-- BEGIN Supplied data --
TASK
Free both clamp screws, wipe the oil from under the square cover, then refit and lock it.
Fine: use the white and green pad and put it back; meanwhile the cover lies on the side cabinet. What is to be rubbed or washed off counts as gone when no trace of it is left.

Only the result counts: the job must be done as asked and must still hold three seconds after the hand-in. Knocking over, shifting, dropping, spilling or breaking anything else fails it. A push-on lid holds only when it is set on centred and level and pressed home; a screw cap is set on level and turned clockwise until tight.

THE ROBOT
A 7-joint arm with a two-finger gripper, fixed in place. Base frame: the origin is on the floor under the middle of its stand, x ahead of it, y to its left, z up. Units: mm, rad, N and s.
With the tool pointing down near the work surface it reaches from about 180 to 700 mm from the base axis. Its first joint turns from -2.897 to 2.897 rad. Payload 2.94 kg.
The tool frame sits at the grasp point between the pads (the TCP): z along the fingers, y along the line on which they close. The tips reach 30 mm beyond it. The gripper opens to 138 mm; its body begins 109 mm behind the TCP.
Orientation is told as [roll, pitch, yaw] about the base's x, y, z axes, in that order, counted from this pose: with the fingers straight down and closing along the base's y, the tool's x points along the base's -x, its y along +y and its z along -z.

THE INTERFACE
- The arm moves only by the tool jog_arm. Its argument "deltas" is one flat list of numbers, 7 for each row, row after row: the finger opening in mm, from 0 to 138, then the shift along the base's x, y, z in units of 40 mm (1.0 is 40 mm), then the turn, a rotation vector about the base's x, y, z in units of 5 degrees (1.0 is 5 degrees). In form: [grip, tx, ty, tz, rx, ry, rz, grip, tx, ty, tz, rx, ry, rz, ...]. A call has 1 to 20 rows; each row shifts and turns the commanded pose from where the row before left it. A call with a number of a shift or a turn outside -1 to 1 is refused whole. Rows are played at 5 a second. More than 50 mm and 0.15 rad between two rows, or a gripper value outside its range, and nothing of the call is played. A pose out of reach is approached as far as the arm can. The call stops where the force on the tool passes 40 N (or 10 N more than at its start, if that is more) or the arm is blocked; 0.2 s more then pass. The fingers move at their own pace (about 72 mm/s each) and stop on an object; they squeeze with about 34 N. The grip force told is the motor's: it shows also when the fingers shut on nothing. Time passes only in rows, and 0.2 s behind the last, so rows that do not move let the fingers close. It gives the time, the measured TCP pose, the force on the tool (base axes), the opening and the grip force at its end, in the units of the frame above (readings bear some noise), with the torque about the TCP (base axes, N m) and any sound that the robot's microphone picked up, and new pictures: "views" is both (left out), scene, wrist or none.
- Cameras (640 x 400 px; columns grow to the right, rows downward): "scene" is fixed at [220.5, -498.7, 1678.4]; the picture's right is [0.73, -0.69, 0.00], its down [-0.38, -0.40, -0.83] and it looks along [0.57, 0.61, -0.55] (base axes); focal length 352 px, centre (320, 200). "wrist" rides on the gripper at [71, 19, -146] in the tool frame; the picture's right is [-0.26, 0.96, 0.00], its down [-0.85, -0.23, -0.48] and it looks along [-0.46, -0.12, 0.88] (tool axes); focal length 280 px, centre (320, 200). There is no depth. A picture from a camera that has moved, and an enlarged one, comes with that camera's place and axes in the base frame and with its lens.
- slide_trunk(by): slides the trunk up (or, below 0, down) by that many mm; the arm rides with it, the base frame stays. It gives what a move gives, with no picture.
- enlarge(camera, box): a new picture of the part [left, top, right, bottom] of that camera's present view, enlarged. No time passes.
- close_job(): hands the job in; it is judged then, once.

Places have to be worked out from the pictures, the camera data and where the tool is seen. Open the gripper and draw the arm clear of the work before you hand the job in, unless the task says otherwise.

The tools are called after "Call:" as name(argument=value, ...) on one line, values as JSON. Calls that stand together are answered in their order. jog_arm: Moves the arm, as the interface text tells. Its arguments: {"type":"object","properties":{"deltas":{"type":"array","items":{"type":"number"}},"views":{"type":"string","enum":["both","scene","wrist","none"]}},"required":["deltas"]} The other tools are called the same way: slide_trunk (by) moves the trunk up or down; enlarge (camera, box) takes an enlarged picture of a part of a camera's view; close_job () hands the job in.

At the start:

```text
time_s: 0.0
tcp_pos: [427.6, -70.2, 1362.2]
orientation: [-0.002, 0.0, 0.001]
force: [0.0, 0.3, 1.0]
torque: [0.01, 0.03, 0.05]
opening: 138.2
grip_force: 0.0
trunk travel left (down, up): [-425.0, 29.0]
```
-- END Supplied data --
-- BEGIN Passage to read --
Infants born to women using beta blocker drugs during pregnancy do not appear to face a higher risk of having heart problems in utero, according to the findings of new research.
In findings published this month in the medical journal JAMA Internal Medicine, researchers with Kaiser Permanente in California indicate that initial data from a new study suggested a connection between the drugs and fetal heart problems. However, after adjusting for other factors, they dismissed the likelihood of a connection.
Beta blockers are the most commonly used class of medication to treat cardiac conditions during pregnancy, which are often used to manage arrhythmias and prevent a second heart attack after a first. Beta blockers are also commonly used during pregnancy to treat hypertension, or high blood pressure.
Researchers noted there is little published evidence to support the safety of these drugs during pregnancy, because beta blockers can cross the placenta and potentially cause changes to the fetus.
In a recent meta-analysis conducted, an association between beta blocker exposure and fetal congenital cardiovascular defects was found. So researchers set out to test the beta blocker fetal heart risks in a new retrospective population-based study.
-- END Passage to read --
## Set tasks
(A) Your answer is an exact quotation from the passage to read: it starts at "In a recent" and ends at "retrospective population-based study.".
(B) Go on with the passage to read that begins "Infants born to" from its last line.

## In response
(A)
In a recent meta-analysis conducted, an association between beta blocker exposure and fetal congenital cardiovascular defects was found. So researchers set out to test the beta blocker fetal heart risks in a new retrospective population-based study.

(B)
The study involved nearly 400,000 births in the Kaiser Permanente Southern California Region from January 1, 2003, to December 31, 2014, using pharmacy dispensing records to identify women exposed to beta blockers during pregnancy. Researchers also used electronic medical records to identify fetal congenital anomalies and California birth certificates to identify fetal birth weights.
More than 4,800 women were exposed to beta blockers during the study; about 2,600 during the first trimester. The four most commonly prescribed beta blockers used during the study were drugs like Lopressor, Normodyne, Tenormin, and InnoPran XL.
Researchers said they found an association with “significantly increased odds” of fetal congenital cardiac anomalies among infants whose mother used beta blockers. However, after adjusting for other factors, like mother’s age, body mass index and other health problems, the association between the two appeared to vanish.
Pregnant women using beta blockers more commonly experienced other health concerns, such as hypertension, preeclampsia, diabetes, heart failure and history of arrhythmia, the researchers noted.
The findings contradict other studies, which have pointed to beta blockers causing bradycardia and hypoglycemia in infants.
The study did find a link between younger gestational age, as infants born to mothers who took beta blocker were often born at 37 weeks, compared to 39 weeks for those who didn’t take the drugs.
Researchers said other maternal health problems seem to explain the increased risk of fetal heart abnormalities, not the use of beta blocker drugs during pregnancy. The findings don’t definitively rule out the risk of fetal heart defects linked to beta blocker use, but the researchers concluded that it does show this is not a common occurrence.